Sul lavoro e l’economia, superamento del Jobs Act, ma rafforzamento di Industria 4.0, “perché la nostra stella polare è l’innovazione”. Nei rapporti con l’Europa, vanno ridiscussi “quei trattati che hanno impedito alla nostra economia di reagire alla crisi”, a partire dal Fiscal compact, che va “messo in soffitta”. Spazio, invece, a “politiche del lavoro, sociali e fiscali comuni” e la richiesta, sul fronte dell’immigrazione, che “ciascun Paese europeo faccia la sua parte nell’accoglienza”. Anche la riforma Fornero va superata. Quanto al reddito di cittadinanza, “non è un sussidio”, ma “una misura attiva che permette a chi non ha reddito sufficiente per vivere di formarsi e reinserirsi nel mondo del lavoro, con l’obbligo di accettare una delle prime tre offerte, pena la perdita del beneficio”. Poi bisogna investire di più, con qualità, nella sanità e agganciare la valorizzazione del nostro patrimonio culturale al turismo. E dopo il voto, “non ci saranno inciuci o scambi di poltrone, ma di certo non lasceremo il Paese nel caos”.
La rincorsa alle promesse facili riguarda tutti i partiti. A quanto ammontano gli impegni di spesa che il suo partito mette in campo e come pensa di coprirli?
A differenza dei partiti, il MoVimento 5 Stelle ha indicato impegni di spesa e coperture punto per punto. Per finanziare il nostro piano di investimenti produttivi, il reddito di cittadinanza, il superamento della Fornero, la riduzione delle tasse su famiglie e imprese e altre misure espansive necessarie a rilanciare l’economia abbiamo bisogno di circa 75 miliardi di euro a regime, che copriremo attraverso i tagli agli sprechi e lo spostamento di 40 miliardi di agevolazioni fiscali da voci di bilancio improduttive o dannose per l’ambiente. Pensiamo che solo rifiutando la logica delle grandi opere inutili possiamo recuperare quasi 7 miliardi di euro. Una parte di investimenti verrà finanziata con deficit aggiuntivo, così da aumentare l’impatto espansivo della nostra politica economica. Si tratta al massimo di 10 miliardi annui, che ci consentiranno di rimanere abbondantemente sotto il parametro del 3% deficit/Pil.

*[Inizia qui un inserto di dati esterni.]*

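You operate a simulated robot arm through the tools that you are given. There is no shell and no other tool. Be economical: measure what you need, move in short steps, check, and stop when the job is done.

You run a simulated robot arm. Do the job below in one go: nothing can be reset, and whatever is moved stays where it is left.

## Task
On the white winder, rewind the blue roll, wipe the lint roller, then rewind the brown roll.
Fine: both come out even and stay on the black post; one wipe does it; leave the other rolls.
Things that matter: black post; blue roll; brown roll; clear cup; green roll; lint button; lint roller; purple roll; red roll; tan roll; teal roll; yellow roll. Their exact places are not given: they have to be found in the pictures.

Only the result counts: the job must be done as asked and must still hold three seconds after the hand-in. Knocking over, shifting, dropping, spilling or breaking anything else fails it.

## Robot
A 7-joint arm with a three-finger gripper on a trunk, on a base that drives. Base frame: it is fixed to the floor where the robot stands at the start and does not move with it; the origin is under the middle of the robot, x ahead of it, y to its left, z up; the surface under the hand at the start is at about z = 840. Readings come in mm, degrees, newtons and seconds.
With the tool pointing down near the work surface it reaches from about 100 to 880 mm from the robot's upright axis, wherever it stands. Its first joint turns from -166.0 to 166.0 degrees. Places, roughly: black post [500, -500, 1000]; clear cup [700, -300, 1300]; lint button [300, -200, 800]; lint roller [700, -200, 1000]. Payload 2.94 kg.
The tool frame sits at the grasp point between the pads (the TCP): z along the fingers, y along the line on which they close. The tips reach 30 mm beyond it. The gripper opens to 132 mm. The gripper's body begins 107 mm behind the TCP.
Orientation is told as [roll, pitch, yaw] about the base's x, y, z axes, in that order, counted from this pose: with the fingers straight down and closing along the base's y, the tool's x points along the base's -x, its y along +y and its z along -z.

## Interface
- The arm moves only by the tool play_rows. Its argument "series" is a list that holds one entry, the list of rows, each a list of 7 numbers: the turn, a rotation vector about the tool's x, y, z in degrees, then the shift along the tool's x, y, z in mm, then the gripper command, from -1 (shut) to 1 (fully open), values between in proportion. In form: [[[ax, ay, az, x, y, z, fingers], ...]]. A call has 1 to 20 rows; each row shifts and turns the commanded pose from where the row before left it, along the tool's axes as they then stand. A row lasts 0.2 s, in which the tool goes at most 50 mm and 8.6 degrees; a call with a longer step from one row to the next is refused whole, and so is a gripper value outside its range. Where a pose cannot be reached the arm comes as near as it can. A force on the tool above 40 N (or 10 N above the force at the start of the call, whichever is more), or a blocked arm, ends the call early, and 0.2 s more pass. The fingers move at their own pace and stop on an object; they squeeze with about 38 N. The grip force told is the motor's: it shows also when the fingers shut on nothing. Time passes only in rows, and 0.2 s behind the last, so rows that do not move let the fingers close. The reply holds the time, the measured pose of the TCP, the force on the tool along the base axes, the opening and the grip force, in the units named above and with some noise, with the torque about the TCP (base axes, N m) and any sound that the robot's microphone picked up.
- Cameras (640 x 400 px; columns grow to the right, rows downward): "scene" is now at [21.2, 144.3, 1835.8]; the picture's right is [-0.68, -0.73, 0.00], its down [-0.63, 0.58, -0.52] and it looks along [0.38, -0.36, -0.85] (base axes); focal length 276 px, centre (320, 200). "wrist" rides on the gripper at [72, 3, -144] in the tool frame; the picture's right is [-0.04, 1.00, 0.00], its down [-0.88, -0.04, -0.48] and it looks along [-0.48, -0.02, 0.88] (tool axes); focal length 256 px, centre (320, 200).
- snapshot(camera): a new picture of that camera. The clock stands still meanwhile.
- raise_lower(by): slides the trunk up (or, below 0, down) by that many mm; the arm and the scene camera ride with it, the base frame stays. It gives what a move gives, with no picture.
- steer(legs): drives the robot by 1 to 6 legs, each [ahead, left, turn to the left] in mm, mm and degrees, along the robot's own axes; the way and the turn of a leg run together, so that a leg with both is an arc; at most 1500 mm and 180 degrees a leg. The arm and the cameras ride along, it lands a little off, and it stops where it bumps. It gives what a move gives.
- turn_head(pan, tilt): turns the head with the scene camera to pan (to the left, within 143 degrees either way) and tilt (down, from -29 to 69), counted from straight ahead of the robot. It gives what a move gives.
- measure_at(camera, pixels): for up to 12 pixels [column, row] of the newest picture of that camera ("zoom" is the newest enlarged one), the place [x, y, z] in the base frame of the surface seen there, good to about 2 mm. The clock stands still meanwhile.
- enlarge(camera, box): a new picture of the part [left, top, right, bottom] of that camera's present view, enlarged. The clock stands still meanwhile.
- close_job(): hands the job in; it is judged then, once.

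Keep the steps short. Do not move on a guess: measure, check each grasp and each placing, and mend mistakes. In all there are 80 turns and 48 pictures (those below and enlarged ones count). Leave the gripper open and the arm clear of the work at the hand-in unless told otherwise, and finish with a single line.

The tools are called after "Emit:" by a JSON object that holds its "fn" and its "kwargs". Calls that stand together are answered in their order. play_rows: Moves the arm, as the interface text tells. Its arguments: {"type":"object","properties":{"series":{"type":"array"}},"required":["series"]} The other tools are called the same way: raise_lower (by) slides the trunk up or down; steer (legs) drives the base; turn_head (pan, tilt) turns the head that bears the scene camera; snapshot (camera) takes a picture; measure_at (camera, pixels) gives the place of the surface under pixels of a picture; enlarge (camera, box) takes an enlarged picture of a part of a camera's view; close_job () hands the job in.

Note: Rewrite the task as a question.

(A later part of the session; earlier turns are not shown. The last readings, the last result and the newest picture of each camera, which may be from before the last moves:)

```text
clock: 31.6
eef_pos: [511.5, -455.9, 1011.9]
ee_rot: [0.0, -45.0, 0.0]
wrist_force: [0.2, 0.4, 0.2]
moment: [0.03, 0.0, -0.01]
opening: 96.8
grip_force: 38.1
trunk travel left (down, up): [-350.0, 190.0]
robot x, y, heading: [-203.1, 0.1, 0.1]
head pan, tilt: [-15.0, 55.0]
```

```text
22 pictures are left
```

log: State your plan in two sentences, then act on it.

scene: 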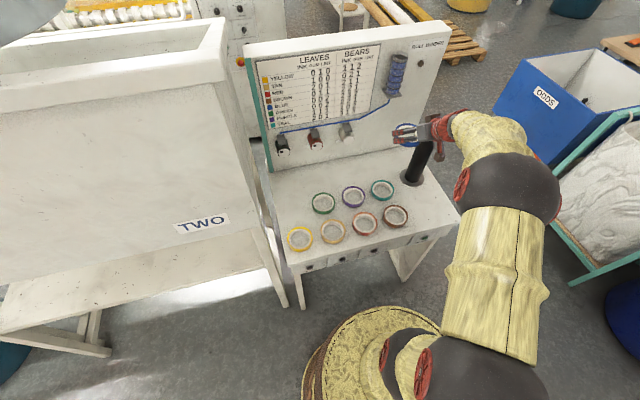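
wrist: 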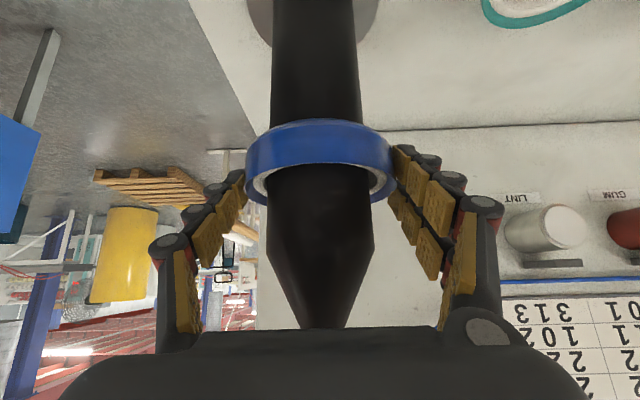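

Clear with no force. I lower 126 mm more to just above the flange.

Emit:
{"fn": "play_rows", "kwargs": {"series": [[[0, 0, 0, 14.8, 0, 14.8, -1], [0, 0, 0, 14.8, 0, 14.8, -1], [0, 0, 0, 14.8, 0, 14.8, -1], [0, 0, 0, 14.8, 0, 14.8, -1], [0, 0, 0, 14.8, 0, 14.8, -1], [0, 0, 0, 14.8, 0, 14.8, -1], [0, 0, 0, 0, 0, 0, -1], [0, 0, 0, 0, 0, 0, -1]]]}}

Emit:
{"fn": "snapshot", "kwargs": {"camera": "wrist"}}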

Ritiene che i provvedimenti che hanno avuto effetti positivi sull’economia reale vadano comunque mantenuti? Quali sono, secondo lei, gli effetti del Jobs Act e di Industria 4.0?
Riteniamo che il Jobs Act sia stato un fallimento totale. Non è retorica elettorale, lo diciamo da quando è stato approvato. Ha avuto l’unico effetto di creare una bolla occupazionale gonfiata da 20 miliardi di incentivi alle imprese. Una volta ritirati gli incentivi, la bolla si è sgonfiata e oggi più del 90% dei nuovi contratti sono a termine. Industria 4.0 è un tema a noi caro, mentre il governo ha parlato tanto e ha messo pochi soldi. Di certo confermeremo l’iperammortamento, ma andremo molto oltre, con un piano di investimenti nei settori strategici, stanziando 1,2 miliardi per la banda ultra-larga e l’Internet of Things e utilizzando con maggiore efficienza i 5,7 miliardi di “Agenda Digitale”, al fine di accorpare le 16mila banche dati della Pa e ridurle a 10. La nostra stella polare è l’innovazione, che deve far rima con semplificazione e qualità della vita.
Un tema rilevante riguarda l’Europa: ha senso dichiararsi sovranisti senza se e senza ma, oppure difensori altrettanto acritici di un assetto “guidato” da Germania e Francia? Come rimettere in primo piano gli interessi dell’Italia?
La nostra posizione è pragmatica. Riteniamo che in questa fase ci sia lo spazio in Europa per ridiscutere quei trattati che hanno impedito alla nostra economia di reagire alla crisi. Il nostro governo sarà credibile sul lato del rapporto debito/Pil, ma in cambio chiederà di mettere in soffitta il Fiscal compact e il pareggio di bilancio e di rilanciare gli investimenti produttivi. Abbiamo bisogno di una nuova politica industriale, altrimenti diventeremo un’economia dipendente dai soli investimenti esteri, con tutti gli effetti negativi sull’occupazione e sulla qualità del lavoro che ne derivano. Il caso Embraco di questi giorni è emblematico. L’Europa, se vuole rimanere davvero unita, deve rifondarsi su tre pilastri: politiche del lavoro, sociali e fiscali comuni. Solo uniformando questi tre ambiti potremo ottenere un’Europa comunitaria, in cui si viaggia tutti alla stessa velocità e si tutelano gli interessi di tutta la comunità.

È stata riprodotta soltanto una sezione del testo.